A recent president of the Northern Neck Native Plant Society, Boundy will explain how the plants native to Virginia’s coastal plain and to the Northern Neck provide a double bonus. They are recognized and valued by local wildlife and by pollinators as a source of food, including butterflies that use them as hosts for their larvae, reported board member Bud Ward. Their inherent beauty also provides humans a feast for the eyes. “Eye candy,” some call it.
Boundy also will describe how gardeners can best cope with one of the inherent challenges in planting native plant gardens in the Northern Neck…sources of native plants. Desirable native plants in the region in many cases can’t be produced for mass marketing and distribution and often not in quantities that make them profitable for large retail stores, she said.
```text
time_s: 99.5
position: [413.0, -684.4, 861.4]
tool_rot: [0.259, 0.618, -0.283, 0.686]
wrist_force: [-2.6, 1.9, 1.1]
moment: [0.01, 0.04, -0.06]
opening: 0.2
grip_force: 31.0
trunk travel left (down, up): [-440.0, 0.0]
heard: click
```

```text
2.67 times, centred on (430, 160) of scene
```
“Local native plant societies have sales that offer these special plants to local gardeners,” said Boundy.
Often they are offered at competitive and reasonable prices, she said.
“The challenge and reward is in the hunt for and planting of these unique natives especially well suited to the region’s ecology and climate,” said Boundy.
Boundy recently has been working collaboratively with Northumberland Preservation Inc. as it plans its own on-site native garden. Those attending the meeting will get an up-close look at how the first phase of that effort is proceeding and at plans for bringing it to fruition, said president Jack Moore.
Water sources and standard plumbing facilities are newly available at the site and the new garden “will be enjoyable and educational as it features Northern Neck natives that provide blooms throughout the full growing season,” said Moore.